Sift the material for lines containing "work", and return them.

▸ Raw data
--- start ---

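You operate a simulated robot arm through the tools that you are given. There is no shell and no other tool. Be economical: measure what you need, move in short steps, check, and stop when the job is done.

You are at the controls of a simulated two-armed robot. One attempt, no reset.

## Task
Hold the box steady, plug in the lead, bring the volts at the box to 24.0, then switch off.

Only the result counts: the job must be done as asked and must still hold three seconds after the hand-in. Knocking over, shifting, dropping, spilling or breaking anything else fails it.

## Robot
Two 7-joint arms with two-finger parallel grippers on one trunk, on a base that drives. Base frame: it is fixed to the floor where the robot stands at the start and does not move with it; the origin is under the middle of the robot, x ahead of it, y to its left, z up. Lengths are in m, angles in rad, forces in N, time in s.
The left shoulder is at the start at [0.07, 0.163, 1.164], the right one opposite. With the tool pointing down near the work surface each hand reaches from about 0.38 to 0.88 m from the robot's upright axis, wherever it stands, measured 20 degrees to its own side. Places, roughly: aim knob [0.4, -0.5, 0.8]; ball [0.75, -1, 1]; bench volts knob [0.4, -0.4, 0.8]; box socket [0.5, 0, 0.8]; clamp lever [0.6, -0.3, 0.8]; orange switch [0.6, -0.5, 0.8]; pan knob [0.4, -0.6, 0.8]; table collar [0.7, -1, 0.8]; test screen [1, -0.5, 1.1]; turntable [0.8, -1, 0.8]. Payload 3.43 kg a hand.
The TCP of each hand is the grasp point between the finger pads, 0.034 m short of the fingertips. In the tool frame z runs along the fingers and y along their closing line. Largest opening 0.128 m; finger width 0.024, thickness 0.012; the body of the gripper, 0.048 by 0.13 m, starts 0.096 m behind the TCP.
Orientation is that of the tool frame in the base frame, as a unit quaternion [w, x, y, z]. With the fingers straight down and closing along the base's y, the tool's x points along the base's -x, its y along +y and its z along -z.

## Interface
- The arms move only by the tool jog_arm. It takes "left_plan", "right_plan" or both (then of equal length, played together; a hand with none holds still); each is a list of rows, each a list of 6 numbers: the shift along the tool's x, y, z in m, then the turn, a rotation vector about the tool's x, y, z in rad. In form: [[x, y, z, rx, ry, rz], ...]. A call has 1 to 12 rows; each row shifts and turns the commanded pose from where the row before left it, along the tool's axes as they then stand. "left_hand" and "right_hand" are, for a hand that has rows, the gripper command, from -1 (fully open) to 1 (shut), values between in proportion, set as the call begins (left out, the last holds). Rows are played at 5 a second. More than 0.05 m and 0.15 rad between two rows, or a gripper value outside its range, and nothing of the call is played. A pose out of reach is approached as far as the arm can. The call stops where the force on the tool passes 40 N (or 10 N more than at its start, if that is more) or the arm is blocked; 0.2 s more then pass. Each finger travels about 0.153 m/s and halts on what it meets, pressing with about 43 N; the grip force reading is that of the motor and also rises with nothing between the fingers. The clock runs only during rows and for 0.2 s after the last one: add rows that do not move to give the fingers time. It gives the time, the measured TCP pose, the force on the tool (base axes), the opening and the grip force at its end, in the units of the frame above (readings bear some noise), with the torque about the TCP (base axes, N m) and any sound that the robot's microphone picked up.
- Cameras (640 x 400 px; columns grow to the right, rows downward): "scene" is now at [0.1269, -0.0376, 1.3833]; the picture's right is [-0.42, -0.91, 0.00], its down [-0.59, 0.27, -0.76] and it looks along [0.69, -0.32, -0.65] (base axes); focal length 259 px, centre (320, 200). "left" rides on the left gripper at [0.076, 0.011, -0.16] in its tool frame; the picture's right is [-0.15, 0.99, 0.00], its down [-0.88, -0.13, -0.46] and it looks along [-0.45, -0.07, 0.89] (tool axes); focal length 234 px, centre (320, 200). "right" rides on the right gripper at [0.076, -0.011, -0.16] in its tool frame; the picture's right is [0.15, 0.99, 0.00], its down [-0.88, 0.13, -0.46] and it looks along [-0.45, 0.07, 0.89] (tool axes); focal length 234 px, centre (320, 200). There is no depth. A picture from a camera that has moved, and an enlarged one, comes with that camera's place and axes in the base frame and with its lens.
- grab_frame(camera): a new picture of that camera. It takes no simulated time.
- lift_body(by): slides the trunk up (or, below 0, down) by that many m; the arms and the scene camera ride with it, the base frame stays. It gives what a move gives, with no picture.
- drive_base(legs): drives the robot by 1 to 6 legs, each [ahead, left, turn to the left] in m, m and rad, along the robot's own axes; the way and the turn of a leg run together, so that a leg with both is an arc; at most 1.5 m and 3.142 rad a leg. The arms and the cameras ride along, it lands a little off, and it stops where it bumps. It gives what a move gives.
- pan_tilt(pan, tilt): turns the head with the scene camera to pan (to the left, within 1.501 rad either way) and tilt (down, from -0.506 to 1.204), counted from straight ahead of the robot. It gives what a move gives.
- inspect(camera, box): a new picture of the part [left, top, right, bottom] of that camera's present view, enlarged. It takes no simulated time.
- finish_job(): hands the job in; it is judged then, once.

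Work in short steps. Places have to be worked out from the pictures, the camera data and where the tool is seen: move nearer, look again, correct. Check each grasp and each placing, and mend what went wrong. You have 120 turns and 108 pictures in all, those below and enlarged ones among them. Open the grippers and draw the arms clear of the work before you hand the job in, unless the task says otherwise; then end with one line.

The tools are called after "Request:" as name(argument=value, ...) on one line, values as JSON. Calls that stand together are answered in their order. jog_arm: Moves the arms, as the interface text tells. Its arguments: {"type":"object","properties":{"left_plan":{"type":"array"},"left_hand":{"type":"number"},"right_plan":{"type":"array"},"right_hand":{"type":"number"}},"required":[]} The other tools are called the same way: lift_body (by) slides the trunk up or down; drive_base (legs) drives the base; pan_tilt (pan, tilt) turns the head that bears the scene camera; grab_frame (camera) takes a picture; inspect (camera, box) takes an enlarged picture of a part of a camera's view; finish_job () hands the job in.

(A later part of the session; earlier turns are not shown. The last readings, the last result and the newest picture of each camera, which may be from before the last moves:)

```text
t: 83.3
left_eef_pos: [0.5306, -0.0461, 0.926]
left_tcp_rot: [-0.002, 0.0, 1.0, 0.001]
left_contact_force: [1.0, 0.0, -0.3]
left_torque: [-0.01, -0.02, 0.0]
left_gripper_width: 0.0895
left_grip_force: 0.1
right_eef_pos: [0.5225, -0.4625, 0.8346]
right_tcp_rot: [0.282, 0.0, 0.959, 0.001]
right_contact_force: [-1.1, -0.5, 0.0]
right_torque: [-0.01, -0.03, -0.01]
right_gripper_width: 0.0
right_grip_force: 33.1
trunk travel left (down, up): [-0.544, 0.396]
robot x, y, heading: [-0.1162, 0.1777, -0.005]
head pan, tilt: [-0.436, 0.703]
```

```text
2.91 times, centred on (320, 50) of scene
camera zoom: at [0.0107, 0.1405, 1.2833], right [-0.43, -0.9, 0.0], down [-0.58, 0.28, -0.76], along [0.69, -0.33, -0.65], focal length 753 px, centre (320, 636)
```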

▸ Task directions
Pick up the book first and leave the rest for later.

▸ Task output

--- end ---

▸ Task output
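The left shoulder is at the start at [0.07, 0.163, 1.164], the right one opposite. With the tool pointing down near the work surface each hand reaches from about 0.38 to 0.88 m from the robot's upright axis, wherever it stands, measured 20 degrees to its own side. Places, roughly: aim knob [0.4, -0.5, 0.8]; ball [0.75, -1, 1]; bench volts knob [0.4, -0.4, 0.8]; box socket [0.5, 0, 0.8]; clamp lever [0.6, -0.3, 0.8]; orange switch [0.6, -0.5, 0.8]; pan knob [0.4, -0.6, 0.8]; table collar [0.7, -1, 0.8]; test screen [1, -0.5, 1.1]; turntable [0.8, -1, 0.8]. Payload 3.43 kg a hand.
Work in short steps. Places have to be worked out from the pictures, the camera data and where the tool is seen: move nearer, look again, correct. Check each grasp and each placing, and mend what went wrong. You have 120 turns and 108 pictures in all, those below and enlarged ones among them. Open the grippers and draw the arms clear of the work before you hand the job in, unless the task says otherwise; then end with one line.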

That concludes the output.